I have to give him credit though for the way he navigated the alleys of the estate. He was an aficionado.

In the movie Mission Impossible: Fallout there is a scene where Tom Cruise is chased by police officers in the streets of Paris while riding a motorcycle. Critics have called it one of the best ever motorcycle chase scenes in movies. That’s exactly how this felt. I bet if someone was filming, a Hollywood director would buy the footage and use it in his project.

On a good day, this nduthi guy might have skedaddled to freedom but the driver of that police vehicle was Lewis Hamilton on the wheels. In layman’s terms, he was with us bumper to bumper.
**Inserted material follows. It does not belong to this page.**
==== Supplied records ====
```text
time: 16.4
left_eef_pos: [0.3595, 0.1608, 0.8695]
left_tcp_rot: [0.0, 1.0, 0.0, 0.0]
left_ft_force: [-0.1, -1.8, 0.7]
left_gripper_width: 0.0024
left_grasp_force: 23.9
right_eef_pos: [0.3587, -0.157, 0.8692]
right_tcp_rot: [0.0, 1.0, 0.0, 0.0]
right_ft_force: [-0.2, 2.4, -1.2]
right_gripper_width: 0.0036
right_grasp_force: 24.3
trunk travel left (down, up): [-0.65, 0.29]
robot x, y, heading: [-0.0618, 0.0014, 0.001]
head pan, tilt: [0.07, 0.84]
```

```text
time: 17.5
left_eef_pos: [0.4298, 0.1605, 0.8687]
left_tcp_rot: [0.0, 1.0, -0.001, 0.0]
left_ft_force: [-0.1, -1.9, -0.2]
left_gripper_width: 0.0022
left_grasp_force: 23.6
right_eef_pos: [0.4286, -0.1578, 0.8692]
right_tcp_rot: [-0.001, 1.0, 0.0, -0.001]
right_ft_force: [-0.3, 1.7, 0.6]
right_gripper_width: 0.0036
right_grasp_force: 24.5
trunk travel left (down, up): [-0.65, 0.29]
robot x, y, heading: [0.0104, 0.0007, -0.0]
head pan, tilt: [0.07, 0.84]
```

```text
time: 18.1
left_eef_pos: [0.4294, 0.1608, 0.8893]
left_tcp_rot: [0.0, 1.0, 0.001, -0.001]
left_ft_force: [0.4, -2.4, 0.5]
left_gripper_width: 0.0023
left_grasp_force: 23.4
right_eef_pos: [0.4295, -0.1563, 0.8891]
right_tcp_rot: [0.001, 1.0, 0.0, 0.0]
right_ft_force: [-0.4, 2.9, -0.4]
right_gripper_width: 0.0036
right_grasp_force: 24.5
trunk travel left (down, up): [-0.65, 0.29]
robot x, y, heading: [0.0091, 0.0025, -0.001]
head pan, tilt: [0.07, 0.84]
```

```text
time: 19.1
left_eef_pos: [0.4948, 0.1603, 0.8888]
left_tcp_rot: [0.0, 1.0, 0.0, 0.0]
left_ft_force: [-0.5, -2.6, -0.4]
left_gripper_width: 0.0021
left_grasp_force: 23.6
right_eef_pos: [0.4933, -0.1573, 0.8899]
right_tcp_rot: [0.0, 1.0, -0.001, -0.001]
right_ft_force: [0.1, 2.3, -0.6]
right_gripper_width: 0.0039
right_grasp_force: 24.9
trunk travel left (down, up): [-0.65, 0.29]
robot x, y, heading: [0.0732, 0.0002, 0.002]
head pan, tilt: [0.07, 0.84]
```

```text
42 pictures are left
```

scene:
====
In a classic hunter versus prey pursuit, the more pressure the hunter puts on the prey, the more likely the prey is to make a mistake. That’s what happened. The nduthi guy decided to squeeze the bike in an alley between two buildings but he hit a wall and we both tumbled to the ground. My arm was bruised but luckily it wasn’t such a terrible injury. This wasn’t the first time I had fallen off a nduthi. It has happened several times; and I had now had enough.

The policemen expeditiously jumped out of their government automobile and asked us to remain still. They yanked off the rider’s helmet, grabbed him by the collar in typical law enforcement fashion and took him to their car.

I was afraid they would arrest me too. I pleaded with them in a million sentences, explaining that I was just a passenger who had been caught up in an unfortunate mess. Luckily, they were the understanding type.

One of them quickly frisked me to confirm that I was no kiriminoo. After a brief tête-à-tête amongst themselves, they let me go.

Uko na bahati sana wewe kichana. Siku ingine angalia kama piki piki iko na kila kitu kwanza kabla upande. Ama tutakukamata. Sawa? (You are very lucky. Next time, ensure the boda-boda is in proper working condition before taking one, or we will arrest you too.)”

Sawa Afande!” I responded obediently like a primary school pupil answering the headmaster.

I was a long way away from home but I decided I was going to trek anyway. There was no way I was going to hop on another boda-boda. In fact, there is no way I am taking a nduthi ever again. Wacha ikae!